The Eleventh Circuit affirms dismissal of the case. It holds, in a lengthy analysis, that Title VII only “prohibits discrimination based on immutable traits, and the proposed amended complaint does not assert that dreadlocks – though culturally associated with race – are an immutable characteristic of black persons.”
(Here, the term “immutable” should give pause. Was it not some four decades ago that the Supreme Court held, notoriously, that discrimination against pregnancy was not “sex” discrimination, because not all women are or become pregnant?)
Initially, the Eleventh Circuit questions why the EEOC did not pursue the action as a disparate-impact claim, i.e., challenging a race-neutral policy with a discriminatory impact on persons of a protected group. (While the opinion does not reflect the EEOC’s strategy here, one might imagine the practical difficulties of this approach: having to gaThere data on persons screened out of employment based on the policy, or creating equivalent labor pools. Disparate-impact claims tend to be costly, expert-witness driven cases.)
The panel then notes that Title VII nowhere defines race, nor has the EEOC attempted to define it through a regulation. Concluding that the definition must Therefore derive from a contemporaneous 1960s-era meaning, the panel says that “most dictionaries at that time tied ‘race’ to common physical characteristics or traits existing through ancestry, descent, or heredity.”
“From the sources we have been able to review, it appears more likely than not that ‘race’ [in Title VII], as a matter of language and usage, referred to common physical characteristics shared by a group of people and transmitted by their ancestors over time. Although the period dictionaries did not use the word ‘immutable’ to describe such common characteristics, it is not much of a linguistic stretch to think that such characteristics are a matter of birth, and not culture.”
While allowing that the word “race” nowadays expresses sociopolitical and cultural meaning, nevertheless “our possible current reality does not tell us what the country’s collective zeitgeist was when Congress enacted Title VII half a century ago.” The panel bolsters its narrow reading of “race” with citation to circuit decisions that upheld grooming and English-only policies over race-and sex-discrimination challenges. “Title VII protects persons in covered categories with respect to their immutable characteristics, but not their cultural practices.”
The court also rejects analogy to two other recent Supreme Court decisions that favored employees in cases involving facially-neutral policies: Young v. United Parcel Serv., Inc., 135 S. Ct. 1338 (2015) (refusal to include pregnant employees in light-duty assignments) and EEOC v. Abercrombie & Fitch Stores, Inc., 135 S.Ct. 2028 (2015) (a grooming policy applied to a Muslim wearing a headscarft). In both cases, the panel reasons, the relevant statutes were written differently and more broadly.
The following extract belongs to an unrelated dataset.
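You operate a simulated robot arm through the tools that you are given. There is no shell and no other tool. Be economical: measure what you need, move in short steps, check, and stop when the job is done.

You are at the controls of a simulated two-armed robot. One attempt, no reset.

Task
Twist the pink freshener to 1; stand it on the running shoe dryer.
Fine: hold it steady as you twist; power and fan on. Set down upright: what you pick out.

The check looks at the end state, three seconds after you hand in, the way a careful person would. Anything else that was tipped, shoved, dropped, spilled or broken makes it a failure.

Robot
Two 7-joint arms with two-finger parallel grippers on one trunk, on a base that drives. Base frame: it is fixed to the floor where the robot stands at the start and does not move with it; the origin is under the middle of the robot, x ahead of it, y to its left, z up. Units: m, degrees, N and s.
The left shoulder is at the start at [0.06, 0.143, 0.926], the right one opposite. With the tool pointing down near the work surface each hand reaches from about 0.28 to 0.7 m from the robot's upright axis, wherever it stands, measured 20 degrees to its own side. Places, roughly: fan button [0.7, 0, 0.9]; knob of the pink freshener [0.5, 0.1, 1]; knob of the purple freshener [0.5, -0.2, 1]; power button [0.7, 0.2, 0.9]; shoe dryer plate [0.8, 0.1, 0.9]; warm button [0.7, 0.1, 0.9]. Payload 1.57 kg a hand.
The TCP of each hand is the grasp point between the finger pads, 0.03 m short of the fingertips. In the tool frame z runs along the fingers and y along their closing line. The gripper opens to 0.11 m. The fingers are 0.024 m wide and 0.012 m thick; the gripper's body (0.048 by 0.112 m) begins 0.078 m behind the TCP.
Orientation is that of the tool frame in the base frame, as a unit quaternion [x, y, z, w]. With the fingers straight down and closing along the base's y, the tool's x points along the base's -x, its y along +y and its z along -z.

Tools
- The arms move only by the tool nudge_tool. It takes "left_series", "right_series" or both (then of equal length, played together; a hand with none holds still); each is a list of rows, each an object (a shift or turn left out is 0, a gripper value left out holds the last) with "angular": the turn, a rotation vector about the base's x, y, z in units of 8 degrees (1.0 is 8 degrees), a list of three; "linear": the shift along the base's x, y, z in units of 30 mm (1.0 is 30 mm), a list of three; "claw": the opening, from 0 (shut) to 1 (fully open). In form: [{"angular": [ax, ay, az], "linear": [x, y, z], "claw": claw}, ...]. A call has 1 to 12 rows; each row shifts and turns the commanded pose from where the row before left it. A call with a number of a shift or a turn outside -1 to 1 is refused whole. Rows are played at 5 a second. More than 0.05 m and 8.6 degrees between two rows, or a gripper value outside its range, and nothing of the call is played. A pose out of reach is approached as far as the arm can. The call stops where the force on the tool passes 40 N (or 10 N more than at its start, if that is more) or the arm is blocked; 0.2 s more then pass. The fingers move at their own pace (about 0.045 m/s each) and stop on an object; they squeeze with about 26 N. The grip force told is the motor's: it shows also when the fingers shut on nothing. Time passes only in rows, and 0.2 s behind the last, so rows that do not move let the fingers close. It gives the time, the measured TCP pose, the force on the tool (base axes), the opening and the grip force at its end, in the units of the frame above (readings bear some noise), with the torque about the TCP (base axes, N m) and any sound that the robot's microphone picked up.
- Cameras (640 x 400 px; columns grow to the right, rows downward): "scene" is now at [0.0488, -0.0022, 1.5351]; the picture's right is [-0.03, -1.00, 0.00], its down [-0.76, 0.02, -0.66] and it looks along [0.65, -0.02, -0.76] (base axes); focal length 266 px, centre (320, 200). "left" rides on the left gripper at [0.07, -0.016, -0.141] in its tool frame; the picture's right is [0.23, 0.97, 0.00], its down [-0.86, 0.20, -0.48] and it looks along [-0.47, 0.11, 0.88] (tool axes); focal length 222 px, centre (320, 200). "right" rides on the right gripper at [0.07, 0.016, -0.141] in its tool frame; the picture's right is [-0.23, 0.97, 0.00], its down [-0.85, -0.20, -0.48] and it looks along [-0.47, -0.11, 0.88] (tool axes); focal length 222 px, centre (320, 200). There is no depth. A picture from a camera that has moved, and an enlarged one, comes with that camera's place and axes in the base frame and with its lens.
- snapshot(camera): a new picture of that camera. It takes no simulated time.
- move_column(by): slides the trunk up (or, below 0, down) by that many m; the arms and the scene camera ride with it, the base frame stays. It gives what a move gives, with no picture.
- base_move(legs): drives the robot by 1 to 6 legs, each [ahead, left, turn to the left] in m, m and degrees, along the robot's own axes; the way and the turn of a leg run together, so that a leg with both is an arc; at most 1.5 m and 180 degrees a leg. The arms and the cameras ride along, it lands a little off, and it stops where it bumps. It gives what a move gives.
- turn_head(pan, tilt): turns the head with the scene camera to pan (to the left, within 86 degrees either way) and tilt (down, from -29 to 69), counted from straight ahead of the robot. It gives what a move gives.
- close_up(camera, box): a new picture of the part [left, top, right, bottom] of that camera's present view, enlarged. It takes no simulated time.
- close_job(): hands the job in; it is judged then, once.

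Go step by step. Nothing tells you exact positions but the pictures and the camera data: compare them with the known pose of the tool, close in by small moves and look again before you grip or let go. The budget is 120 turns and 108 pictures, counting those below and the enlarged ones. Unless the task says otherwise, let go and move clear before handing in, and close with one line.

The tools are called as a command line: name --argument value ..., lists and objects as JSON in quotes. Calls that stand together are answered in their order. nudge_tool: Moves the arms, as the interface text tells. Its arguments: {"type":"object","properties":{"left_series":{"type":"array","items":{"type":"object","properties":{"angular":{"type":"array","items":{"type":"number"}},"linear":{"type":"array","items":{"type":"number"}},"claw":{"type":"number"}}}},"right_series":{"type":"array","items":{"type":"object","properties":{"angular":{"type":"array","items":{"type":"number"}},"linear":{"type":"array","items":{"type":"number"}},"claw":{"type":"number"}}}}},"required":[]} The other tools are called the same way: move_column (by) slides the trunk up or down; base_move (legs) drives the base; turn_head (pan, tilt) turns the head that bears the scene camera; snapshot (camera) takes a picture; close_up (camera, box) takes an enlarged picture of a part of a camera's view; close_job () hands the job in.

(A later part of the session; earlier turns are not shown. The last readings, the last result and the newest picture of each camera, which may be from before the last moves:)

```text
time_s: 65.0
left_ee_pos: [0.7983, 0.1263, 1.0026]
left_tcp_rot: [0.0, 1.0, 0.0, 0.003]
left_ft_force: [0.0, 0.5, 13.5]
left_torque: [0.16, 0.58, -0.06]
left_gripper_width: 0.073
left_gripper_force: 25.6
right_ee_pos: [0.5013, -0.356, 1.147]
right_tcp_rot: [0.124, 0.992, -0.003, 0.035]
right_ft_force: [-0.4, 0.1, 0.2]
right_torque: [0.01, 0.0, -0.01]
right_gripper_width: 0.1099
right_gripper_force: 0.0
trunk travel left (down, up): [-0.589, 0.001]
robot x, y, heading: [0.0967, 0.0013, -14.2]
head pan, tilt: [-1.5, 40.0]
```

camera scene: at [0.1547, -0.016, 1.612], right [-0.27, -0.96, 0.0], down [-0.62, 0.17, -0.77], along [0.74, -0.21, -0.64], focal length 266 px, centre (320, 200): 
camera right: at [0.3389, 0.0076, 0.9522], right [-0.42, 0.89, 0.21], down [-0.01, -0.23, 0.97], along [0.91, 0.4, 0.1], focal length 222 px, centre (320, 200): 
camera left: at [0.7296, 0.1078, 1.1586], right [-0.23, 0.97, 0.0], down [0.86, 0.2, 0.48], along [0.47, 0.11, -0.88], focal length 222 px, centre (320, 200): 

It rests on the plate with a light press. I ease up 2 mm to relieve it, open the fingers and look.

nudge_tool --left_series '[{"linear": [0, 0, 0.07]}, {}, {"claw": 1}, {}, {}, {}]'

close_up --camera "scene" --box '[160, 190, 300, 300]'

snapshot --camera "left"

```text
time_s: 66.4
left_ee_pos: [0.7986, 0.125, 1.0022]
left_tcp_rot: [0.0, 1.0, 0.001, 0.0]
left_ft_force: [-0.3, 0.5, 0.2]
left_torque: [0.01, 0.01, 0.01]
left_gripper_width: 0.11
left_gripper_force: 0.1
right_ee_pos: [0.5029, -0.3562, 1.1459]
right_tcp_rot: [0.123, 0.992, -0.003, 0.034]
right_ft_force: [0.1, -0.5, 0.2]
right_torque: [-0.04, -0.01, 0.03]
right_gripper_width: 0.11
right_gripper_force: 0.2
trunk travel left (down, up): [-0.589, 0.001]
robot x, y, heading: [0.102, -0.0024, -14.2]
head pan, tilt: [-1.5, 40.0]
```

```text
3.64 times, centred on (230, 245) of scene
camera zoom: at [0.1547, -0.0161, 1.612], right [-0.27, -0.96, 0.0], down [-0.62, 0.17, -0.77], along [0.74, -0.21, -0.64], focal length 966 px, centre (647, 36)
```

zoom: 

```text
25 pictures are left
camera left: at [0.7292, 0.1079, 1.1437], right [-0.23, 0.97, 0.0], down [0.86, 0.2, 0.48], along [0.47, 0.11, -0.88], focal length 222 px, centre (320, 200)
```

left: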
Yet to hold that a Black woman’s hairstyle is not an ethnic characteristic blinkers reality. Even the panel recognizes implicitly that the hair-line is rather thin: under its rule, “discrimination on the basis of black hair texture (an immutable characteristic) is prohibited by Title VII, while adverse action on the basis of black hairstyle (a mutable choice) is not.”
Moreover, the Eleventh Circuit – without quite recognizing it – defined “race” more narrowly than § 1981 in Saint Francis College. Although that act defines “race” to include at a minimum physical characteristics, “[i]t is clear from our holding, however, that a distinctive physiognomy is not essential to qualify for § 1981 protection.”
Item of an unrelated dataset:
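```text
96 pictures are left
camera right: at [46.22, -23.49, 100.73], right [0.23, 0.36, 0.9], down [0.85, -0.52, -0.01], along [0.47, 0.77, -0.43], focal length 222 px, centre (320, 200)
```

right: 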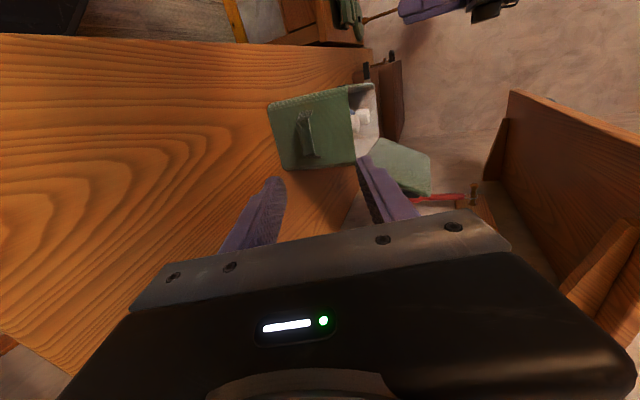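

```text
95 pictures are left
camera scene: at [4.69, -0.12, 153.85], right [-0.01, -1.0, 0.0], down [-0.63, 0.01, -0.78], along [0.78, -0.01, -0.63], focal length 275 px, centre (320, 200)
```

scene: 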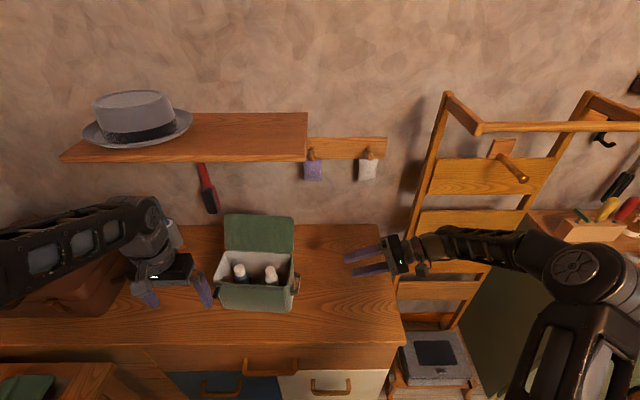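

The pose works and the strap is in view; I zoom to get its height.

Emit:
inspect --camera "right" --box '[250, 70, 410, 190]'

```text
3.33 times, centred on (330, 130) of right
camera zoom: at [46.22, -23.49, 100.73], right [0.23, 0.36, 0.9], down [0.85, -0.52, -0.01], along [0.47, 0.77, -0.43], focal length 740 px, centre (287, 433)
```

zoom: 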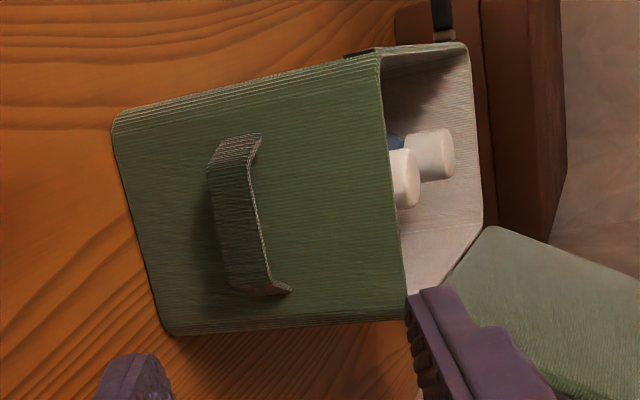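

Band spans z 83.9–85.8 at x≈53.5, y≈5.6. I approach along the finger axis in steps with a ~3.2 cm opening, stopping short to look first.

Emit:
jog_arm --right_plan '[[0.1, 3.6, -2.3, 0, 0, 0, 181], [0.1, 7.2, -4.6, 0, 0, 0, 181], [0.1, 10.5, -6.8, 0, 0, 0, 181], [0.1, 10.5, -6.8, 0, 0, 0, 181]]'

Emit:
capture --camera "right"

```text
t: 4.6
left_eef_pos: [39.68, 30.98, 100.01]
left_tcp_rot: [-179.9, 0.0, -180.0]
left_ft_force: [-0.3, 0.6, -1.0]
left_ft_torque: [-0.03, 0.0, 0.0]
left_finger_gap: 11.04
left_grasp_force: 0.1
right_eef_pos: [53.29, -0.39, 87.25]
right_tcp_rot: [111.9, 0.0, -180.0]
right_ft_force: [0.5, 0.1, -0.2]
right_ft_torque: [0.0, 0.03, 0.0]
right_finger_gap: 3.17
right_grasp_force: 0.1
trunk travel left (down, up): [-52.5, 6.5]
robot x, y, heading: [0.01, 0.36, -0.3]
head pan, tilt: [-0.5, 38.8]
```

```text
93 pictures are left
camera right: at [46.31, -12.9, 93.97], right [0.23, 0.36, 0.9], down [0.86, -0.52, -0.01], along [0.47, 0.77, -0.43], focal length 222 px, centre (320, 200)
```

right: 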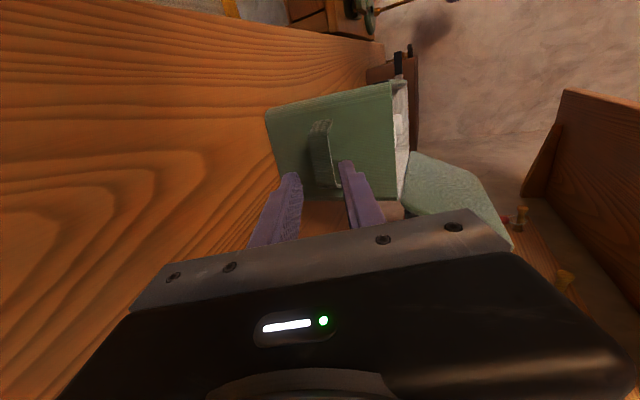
This decision should hardly be considered the end of the story, though. The Eleventh Circuit covers the federal district courts in just one part of the U.S. (the states of Georgia, Florida, and Alabama). And nearly every state has separate civil-rights statutes that may be interpreted more broadly. Ultimately, the Supreme Court should bring the Eleventh Circuit into line with the widespread lay understanding that hair – however worn – is a racial characteristic that should be protected by Title VII.